About me

I love my work. I love to hear people’s stories about what makes them feel alive and what inspires them. I love helping people to feel more connected to their environment and to their own ground of being in the body. I believe it is crucial in this time that we remember our shared humanity as we work to honor differences of our lived experiences and ancestral histories. My relatively recent ancestral lineage can be described as mixed European ethnicity - with the bulk of my roots in the lands of northern and western Europe, with several threads stemming from eastern European lands as well.

I have had many mystical experiences that have shaped my life in small and large ways - in the form of hidden struggles, invisible disabilities, and masked divergence - medical journeys into the underworld. I’m much more comfortable at this stage in my life honoring and harnessing my sensitivities and alchemizing my struggles into medicine for my community, although I consider my healing journey to be a never-ending life-ritual without a goal other than growth and expansion in general. I resonate deeply with the path of the Wounded Healer. And I’m proud of my scars and the wisdom they hold. 

I delight in the senses: preparing and eating delicious food, swimming in the open waters, drumming and dancing. I take pleasure in the smells of the seasons and in the transitions of every season and the transition of each day from dusk to night….night to dawn….dawn to day.

What fascinates me about the healing process in psychotherapy is reflecting upon the vulnerable, groundless mystery of the human journey and the endless revelations of the unguarded heart. Holding the space for people’s transformations and growth are the most satisfying moments in my work.

As a young person I was gendered as a woman and raced as white, although my pronouns are she/ her, my gender expression is fluid- and I believe that racism and gender discrimination are very real, but race and gender essentialism are not.  Rather they are social constructs to control bodies in support of extractive economics. 

Over the years I’ve put on and taken off many identity labels, all of which have served me for a time to understand myself and others better. 

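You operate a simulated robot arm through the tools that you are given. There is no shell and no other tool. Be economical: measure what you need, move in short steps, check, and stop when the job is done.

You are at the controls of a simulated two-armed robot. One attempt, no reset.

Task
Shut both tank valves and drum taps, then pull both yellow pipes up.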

However, at this point in my mid-to-late-life, I am more interested in the practice of contextual shapeshifting and harmonizing tendencies, and taking a more nuanced, complex, and evolving perspective in how I relate to myself and others.

I walk with several privileges within the current overculture - and as a result I am committed to the ongoing process of agitating and dismantling the inherited systemic power structures - both internally and externally.

For the past twenty years, I have been working with trauma and the body’s resilience in the realm of healing; physically, emotionally, and spiritually. I have forever as I can recall been interested in the creative and unfolding dance between Western medical models of healing and the contemplative methods of somatic inquiry and spiritual mystical ritual and inquiry. Western medicine has historically separated symptoms from the spirit of the person and treated the symptoms as a disease, leaving the spirit of the individual still sick, what I often feel as soul loss. My work has been focused on integrating these healing practices with deep listening to the individual and to what their bodies and personal narratives are telling me. My work is deep listening to the unique story of client’s injuries, tensions, and patterns in relationship. I want my clients to feel free to be themselves and trust the unfolding process.

I am very passionate about healing intergenerational complex trauma, both personally and collectively - so we are all able to turn more bravely towards each other as we move through this era of emerging with new gods, as the old systems collapse.

I see myself as a bridge between worlds and I mostly prefer to work steadily behind the scenes, away from the public face. I aspire to someday be a well known and much loved elder within my local community, but I feel no desire at this stage in my life to be accessible to the masses. I’m content with being a humble worker bee.


When you attend to the way the dawn comes, you learn how light can coax the dark.